Health care is the largest industry in our economy. It consumes 17.4 percent of the US gross domestic product (GDP) and is projected to increase to 18.5 percent in the next five years. We need to innovate to break that trend. And, the optimist in me believes that five years is just enough time to create the innovations we need in health care—not only to lower the trend, but even reduce our overall costs.
When I think of innovation, I see it as breaking the constraints of what is possible to get more value for less cost. You might think that the hardest part of innovation is the “breaking the constraints” part. But, after working with very successful health care organizations and leaders for 34 years, I sometimes see that just because an organization needs to change, doesn’t mean it will change—even if it really wants to change. Some organizations may simply lack the ability to change.
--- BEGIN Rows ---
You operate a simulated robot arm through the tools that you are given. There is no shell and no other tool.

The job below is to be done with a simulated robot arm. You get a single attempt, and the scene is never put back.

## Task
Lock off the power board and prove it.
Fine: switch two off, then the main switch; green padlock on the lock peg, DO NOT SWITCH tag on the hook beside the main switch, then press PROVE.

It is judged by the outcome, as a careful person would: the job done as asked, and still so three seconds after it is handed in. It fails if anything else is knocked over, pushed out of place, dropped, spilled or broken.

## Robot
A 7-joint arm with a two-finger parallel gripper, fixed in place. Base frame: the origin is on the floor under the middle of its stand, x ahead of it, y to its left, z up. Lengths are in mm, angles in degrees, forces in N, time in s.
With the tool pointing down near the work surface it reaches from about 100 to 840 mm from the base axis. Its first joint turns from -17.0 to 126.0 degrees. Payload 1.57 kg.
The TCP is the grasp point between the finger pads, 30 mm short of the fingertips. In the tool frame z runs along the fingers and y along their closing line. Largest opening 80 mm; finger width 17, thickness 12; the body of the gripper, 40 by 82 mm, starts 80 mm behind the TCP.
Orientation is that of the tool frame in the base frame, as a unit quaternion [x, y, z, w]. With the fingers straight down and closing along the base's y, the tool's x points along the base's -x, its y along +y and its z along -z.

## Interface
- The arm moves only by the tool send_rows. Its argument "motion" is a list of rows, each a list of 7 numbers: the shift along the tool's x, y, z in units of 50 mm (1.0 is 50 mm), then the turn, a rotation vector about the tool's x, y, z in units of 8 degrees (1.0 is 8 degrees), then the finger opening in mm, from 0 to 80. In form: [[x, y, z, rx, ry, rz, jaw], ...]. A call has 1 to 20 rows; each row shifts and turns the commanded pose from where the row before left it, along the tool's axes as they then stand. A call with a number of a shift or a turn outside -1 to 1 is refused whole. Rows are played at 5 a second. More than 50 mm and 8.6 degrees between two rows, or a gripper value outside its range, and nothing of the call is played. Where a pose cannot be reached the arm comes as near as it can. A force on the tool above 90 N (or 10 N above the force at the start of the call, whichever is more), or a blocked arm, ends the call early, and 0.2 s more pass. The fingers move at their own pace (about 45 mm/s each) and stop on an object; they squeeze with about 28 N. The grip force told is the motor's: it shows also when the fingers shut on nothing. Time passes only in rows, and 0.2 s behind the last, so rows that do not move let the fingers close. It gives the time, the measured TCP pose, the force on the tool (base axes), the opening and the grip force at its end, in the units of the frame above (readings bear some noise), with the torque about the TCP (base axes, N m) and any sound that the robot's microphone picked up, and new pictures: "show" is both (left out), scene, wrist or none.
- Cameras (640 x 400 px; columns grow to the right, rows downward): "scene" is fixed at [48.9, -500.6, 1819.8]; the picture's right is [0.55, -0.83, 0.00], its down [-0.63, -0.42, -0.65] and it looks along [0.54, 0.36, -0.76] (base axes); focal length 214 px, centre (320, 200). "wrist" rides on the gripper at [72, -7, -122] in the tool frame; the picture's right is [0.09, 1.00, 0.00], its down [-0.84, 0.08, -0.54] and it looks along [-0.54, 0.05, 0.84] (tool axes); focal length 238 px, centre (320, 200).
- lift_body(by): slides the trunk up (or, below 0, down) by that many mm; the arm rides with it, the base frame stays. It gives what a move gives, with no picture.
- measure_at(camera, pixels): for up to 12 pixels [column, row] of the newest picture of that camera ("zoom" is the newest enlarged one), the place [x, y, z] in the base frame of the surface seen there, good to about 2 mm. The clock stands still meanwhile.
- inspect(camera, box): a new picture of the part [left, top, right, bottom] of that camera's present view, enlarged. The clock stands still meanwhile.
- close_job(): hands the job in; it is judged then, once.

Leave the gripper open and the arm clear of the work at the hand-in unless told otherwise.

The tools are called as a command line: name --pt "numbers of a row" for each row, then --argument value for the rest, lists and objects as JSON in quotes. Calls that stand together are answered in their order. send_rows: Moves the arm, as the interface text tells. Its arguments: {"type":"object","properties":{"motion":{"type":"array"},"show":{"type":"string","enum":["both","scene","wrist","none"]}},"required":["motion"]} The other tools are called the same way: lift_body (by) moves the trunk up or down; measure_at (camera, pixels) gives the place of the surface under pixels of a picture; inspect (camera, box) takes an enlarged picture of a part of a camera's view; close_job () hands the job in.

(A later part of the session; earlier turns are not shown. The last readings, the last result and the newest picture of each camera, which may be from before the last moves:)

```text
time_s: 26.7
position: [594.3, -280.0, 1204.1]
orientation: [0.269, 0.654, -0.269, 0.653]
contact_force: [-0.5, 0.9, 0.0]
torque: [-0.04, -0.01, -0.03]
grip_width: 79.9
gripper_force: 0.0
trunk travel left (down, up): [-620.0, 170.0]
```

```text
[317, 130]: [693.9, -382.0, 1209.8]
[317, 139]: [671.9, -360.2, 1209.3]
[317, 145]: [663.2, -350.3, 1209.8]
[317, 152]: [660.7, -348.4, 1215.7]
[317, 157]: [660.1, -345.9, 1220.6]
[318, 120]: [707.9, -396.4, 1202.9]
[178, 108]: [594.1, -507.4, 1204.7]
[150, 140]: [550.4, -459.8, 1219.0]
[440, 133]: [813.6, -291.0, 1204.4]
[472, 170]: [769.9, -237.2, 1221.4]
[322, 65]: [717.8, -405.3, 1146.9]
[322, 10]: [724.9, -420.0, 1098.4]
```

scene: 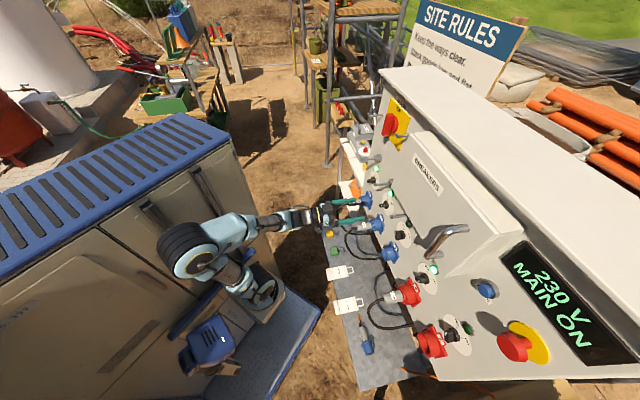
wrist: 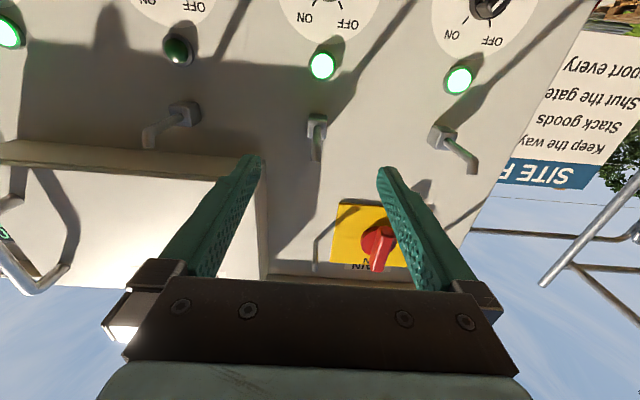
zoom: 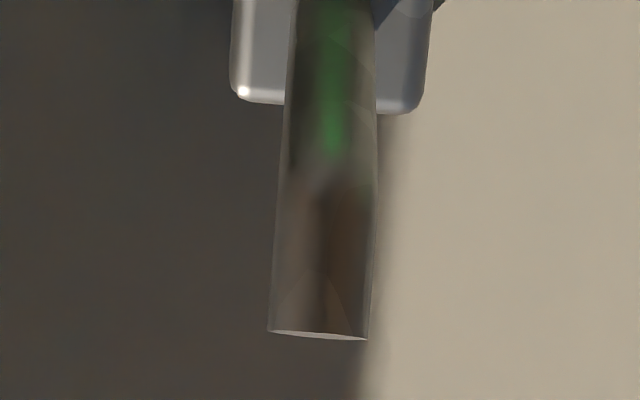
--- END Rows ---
There is a fantastic Randy Glasbergen cartoon from 2004 that says it perfectly: A boss gleefully says to an exasperated worker who has both hands shoved in his pockets, “I want you to find a bold and innovative way to do everything exactly the same way it’s been done for 25 years.”
I wrote in the March 31, 2015 Health Care Current that provider-sponsored health plans (PSPs) are an example of how organizations can break constraints by using health care financing as the catalyst to innovate the clinical model in ways that produce better outcomes and lower costs. I warned back then that health plan market leaders might be unseated from their throne by upstarts who serve a niche market largely ignored by the market leaders and build an operating model that finds ways to break the existing constraints to do more with less. And, as the challengers perfect their models, they may move into the market leaders’ most profitable customer segments with a new and more innovative approach that better meets the customer’s unmet needs and ultimately wins the leadership position.
In Provider-sponsored health plans: Positioned to win the health insurance market shift, we wanted to know what characteristics are found in financially successful PSPs. Deloitte researchers looked at financial, market, and operational metrics for PSPs using publicly available information to evaluate their performance.
At last count, there are 213 PSPs in the US and 171 plans not owned or affiliated with a health care provider. Despite this, PSPs only enroll 9 percent of the US market today.1
I believe there are many reasons why this is the case. Inherent conflicts in respective business models, balancing the demand for capital, attracting the talent required to operate a successful health plan, lack of a network outside their service area to compete for multi-site employers, and strong competition from the existing Blues and national players may all be inhibiting these health plans from growing their market share.
But, growth in the individual market through the federal exchanges, Medicaid expansion in 29 states, growth in Medicare Advantage enrollment, and strong employer interest in smaller networks in exchange for lower rates has given PSPs a renewed purpose, role, and set of potential competitive advantages to exploit.
We looked at 86 PSPs that represent 90 percent of the enrolled membership in all PSPs across the country. We narrowed the list to the 25 most successful health plans to understand their performance from 2012 to 2014. We found that:
- These PSPs outperformed their competitors in the market by growing profitably, with margins that were better than their competitors on average.
- These PSPs had strong performance in serving the most challenging patients in Medicaid and Medicare. They also held smaller amounts of capital on their balance sheets relative to their size than their competitors (measured by their risk-based capital percentage).
- Tenure and scale are strongly correlated to success. Older PSPs and those that had at least 100,000 lives had higher profitability.
I can’t tell you how they accomplished this level of performance. But, I can tell you that every successful PSP that I have had personal experience has had a pervasive culture of doing the right thing for the patient, at the right time, in the appropriate setting, without regard to the perverse incentives or constraints of fee-for-service.
I’m not sure where culture fits into the science of innovation, but my guess is that it is fundamental to the ability of an organization and its leaders to make the change by breaking the constraints and seizing the new opportunities.